== Data

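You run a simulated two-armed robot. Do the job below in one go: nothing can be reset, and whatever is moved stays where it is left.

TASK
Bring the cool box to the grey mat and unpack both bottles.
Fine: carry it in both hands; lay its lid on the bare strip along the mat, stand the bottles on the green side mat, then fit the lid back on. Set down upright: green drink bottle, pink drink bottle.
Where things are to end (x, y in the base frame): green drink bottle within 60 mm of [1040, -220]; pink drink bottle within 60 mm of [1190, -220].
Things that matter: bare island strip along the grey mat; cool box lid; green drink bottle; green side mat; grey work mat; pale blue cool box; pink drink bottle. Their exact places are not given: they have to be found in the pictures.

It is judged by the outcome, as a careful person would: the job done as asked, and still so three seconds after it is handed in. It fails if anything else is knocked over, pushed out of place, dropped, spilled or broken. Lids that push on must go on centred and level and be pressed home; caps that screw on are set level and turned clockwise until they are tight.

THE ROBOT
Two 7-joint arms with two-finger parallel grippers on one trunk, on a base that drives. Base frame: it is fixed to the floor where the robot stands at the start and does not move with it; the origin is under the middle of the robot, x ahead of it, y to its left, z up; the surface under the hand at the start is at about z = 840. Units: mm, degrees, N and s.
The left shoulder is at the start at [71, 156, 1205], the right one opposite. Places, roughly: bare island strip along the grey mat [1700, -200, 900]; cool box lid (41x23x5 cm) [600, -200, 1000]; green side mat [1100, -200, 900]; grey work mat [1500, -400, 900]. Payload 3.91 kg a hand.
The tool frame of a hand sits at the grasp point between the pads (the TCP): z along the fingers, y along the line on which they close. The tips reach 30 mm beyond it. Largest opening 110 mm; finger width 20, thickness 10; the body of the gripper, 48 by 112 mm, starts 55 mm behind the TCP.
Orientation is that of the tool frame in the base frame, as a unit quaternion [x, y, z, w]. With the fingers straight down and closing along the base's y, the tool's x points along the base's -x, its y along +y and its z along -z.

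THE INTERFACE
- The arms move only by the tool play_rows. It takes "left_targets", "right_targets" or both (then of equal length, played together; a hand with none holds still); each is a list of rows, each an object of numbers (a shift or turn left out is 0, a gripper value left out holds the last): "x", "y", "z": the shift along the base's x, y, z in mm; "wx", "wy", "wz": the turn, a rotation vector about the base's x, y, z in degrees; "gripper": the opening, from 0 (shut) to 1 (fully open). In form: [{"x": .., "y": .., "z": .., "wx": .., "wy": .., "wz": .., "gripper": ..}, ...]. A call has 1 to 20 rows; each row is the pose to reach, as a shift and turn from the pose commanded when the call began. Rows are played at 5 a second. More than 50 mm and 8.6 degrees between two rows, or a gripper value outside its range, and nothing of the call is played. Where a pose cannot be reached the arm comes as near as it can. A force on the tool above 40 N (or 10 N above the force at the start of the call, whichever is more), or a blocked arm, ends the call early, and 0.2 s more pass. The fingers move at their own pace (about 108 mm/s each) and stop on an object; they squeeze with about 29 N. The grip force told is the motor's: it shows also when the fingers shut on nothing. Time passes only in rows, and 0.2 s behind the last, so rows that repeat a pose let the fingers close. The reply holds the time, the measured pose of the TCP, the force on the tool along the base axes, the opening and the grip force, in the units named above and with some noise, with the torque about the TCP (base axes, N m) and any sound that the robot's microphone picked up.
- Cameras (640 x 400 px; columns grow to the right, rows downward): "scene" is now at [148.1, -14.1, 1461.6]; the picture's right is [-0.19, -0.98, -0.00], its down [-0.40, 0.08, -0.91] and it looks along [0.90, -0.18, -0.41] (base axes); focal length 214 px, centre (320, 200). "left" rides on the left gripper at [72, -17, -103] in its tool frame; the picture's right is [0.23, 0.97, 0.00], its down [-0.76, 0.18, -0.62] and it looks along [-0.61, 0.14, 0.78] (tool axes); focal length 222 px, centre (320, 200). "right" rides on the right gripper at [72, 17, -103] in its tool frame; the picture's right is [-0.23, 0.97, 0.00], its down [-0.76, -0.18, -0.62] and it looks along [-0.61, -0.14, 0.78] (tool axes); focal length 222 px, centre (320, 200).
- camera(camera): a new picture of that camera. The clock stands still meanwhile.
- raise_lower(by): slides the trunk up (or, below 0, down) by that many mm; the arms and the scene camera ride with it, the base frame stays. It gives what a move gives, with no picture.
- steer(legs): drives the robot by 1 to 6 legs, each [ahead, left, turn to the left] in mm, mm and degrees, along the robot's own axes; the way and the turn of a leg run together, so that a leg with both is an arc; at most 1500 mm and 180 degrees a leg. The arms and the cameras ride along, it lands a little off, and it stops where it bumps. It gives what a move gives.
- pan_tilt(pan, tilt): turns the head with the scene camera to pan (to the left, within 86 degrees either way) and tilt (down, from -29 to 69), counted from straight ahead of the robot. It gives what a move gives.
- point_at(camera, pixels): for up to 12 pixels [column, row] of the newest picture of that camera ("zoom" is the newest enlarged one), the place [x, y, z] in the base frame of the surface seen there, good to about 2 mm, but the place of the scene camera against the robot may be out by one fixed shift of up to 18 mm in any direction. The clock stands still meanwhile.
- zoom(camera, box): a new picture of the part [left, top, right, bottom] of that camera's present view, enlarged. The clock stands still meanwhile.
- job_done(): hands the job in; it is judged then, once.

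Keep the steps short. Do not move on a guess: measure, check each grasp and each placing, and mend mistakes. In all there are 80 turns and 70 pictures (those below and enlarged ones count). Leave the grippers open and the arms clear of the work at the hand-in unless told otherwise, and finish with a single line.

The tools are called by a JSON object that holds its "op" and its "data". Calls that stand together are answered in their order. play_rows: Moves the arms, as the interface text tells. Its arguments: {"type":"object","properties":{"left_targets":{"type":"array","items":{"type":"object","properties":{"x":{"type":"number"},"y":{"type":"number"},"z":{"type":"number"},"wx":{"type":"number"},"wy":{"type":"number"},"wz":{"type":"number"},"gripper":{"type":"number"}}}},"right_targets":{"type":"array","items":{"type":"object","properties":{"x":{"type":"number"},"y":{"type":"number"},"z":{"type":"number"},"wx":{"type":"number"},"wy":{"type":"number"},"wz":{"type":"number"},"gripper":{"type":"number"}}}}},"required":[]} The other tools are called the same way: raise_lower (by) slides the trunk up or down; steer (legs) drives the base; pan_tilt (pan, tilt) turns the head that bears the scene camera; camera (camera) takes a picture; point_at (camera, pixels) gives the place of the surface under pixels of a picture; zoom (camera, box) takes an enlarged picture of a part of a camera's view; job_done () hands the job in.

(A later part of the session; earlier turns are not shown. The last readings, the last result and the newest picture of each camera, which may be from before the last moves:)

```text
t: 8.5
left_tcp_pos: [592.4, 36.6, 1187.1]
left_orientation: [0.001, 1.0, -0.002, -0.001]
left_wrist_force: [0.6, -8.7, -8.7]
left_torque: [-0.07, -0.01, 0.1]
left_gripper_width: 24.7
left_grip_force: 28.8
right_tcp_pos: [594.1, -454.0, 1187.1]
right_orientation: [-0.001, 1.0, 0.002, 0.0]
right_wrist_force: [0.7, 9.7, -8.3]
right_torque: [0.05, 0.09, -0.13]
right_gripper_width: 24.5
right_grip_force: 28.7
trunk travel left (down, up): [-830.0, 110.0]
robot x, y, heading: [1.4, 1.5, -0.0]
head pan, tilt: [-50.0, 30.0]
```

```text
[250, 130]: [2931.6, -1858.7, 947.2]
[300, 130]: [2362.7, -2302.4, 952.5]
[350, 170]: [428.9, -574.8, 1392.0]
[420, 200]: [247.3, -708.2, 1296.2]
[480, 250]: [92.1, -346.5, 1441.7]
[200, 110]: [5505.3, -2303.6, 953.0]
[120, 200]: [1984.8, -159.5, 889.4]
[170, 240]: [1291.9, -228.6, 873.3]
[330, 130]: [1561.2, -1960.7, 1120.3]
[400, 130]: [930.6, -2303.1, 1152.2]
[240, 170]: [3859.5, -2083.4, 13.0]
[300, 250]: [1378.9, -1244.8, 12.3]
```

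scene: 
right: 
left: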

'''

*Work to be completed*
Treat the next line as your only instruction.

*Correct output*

====

Can you write out the lines above, from the first one through the one containing "Bring the cool", exactly as they appear and nothing more? Give them as a JSON list of strings, one for each line, with blank lines left out.

*Correct output*
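[
  "You run a simulated two-armed robot. Do the job below in one go: nothing can be reset, and whatever is moved stays where it is left.",
  "TASK",
  "Bring the cool box to the grey mat and unpack both bottles."
]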